The book attempts to cover the latest and greatest from Apple, Inc, the iPad. While it follows the previous format set out by Mr. Pogue it lacks the value of previous titles. Ms. Biersdorfer seems to have taken much from the earlier work entitled: iPod, the Missing Manual. The reasoning is pretty clear. Once you've learned a skill on the older iPod it translates immediately to the iPad. With the possible exception of button placement everything is very similar. Her coverage of the iPod was considerable and here she struggles to define the uniqueness of the iPad over the iPod.

She does cover almost everything the beginning user will need to operate the iPod. If you are totally a novice in regard to Apple's iPods then this may help. I doubt, however, there are that many folks who have not experienced the iPod before purchasing an iPad. Therefore if you have purchased the Missing Manual for the iPod you will find it difficult to justifying purchasing the iPad book.

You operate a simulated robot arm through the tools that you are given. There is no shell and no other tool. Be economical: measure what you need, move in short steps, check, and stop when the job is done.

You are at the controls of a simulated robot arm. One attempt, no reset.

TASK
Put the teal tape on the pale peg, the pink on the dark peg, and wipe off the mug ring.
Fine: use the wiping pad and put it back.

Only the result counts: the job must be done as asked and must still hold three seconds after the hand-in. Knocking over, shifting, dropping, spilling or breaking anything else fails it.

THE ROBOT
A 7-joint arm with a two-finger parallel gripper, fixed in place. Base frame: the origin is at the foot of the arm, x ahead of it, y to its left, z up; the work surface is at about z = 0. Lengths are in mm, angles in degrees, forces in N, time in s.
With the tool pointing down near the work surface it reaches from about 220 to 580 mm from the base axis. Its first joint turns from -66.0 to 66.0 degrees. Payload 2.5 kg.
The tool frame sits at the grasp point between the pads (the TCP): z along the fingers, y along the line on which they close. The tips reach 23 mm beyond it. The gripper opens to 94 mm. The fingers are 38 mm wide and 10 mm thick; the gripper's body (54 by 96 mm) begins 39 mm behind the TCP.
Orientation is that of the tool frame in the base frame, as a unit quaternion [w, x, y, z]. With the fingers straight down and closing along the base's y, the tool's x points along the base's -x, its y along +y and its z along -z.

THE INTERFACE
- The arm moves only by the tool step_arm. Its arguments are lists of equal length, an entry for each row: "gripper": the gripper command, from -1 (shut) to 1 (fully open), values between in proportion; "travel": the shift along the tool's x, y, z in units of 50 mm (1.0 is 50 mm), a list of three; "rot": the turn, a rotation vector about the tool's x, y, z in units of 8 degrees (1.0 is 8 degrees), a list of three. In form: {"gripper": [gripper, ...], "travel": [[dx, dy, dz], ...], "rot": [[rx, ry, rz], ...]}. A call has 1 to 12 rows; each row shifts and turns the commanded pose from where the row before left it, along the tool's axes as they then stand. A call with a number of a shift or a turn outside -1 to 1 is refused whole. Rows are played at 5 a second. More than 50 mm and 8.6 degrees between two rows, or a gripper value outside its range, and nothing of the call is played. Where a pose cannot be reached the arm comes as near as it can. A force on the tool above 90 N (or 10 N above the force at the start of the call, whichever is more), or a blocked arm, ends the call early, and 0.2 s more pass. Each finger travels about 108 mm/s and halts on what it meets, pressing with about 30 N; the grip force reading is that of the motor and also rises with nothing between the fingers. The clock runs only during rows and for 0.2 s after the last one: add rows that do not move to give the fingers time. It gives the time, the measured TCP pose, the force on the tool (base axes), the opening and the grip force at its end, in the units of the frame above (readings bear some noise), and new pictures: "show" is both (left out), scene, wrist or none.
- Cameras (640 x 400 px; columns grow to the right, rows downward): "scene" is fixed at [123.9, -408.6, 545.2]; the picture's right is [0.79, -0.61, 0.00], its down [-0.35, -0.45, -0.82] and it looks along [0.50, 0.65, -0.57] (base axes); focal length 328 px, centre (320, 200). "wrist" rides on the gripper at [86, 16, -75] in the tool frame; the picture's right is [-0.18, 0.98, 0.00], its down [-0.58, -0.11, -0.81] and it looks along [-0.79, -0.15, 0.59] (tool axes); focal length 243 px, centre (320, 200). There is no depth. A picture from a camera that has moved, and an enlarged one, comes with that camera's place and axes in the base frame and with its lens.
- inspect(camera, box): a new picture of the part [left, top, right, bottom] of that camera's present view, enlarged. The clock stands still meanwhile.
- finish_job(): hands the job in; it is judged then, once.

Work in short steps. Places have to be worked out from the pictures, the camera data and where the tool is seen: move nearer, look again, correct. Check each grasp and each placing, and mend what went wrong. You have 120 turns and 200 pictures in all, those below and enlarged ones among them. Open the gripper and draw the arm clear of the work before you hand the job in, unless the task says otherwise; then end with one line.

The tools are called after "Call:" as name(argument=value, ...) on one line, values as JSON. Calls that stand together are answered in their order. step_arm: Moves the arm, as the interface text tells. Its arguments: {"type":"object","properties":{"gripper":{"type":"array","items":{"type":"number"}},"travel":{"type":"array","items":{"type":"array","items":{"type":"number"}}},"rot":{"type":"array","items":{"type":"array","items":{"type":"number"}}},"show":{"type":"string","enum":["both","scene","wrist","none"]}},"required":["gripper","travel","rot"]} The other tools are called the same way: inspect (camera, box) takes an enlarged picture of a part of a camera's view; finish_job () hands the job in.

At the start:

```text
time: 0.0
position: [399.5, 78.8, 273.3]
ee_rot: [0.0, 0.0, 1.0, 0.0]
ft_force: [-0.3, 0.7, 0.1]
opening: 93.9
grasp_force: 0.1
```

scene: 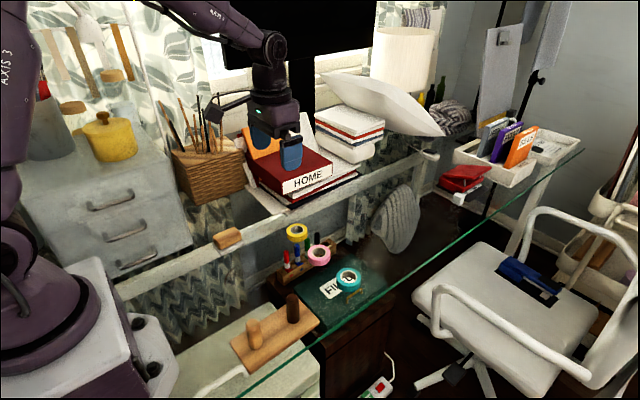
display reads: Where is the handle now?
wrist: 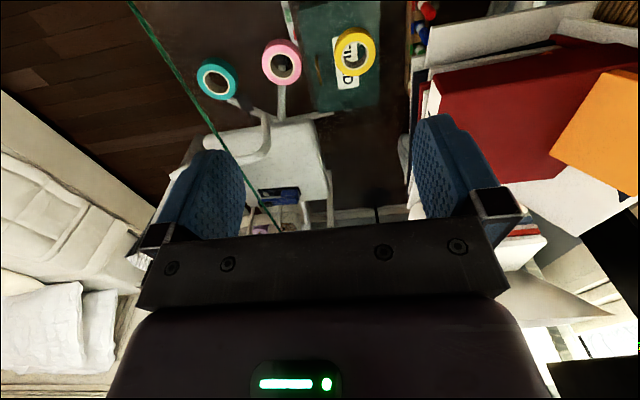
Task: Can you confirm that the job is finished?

There were opportunities for improvement that could have made this book more productive. The mere mention of supportive programs like HandBrake do not suffice. A small tutorial on use of programs that are integral to fully benefiting from the iPad would have been nice. A section on best applications would have helped. Suggestions on alternatives to Apple accessories would be most useful and help defray the cost of the book too.

Unfortunately, opportunities did slip by and duplication of information from other books were the hallmark of this work. The new knowledge could have been better contained as a website update or pamphlet added to the back of the iPod book. Equally disconcerting the information may prove to be completely out of date by September when Version 4.0 of the software arrives from Apple.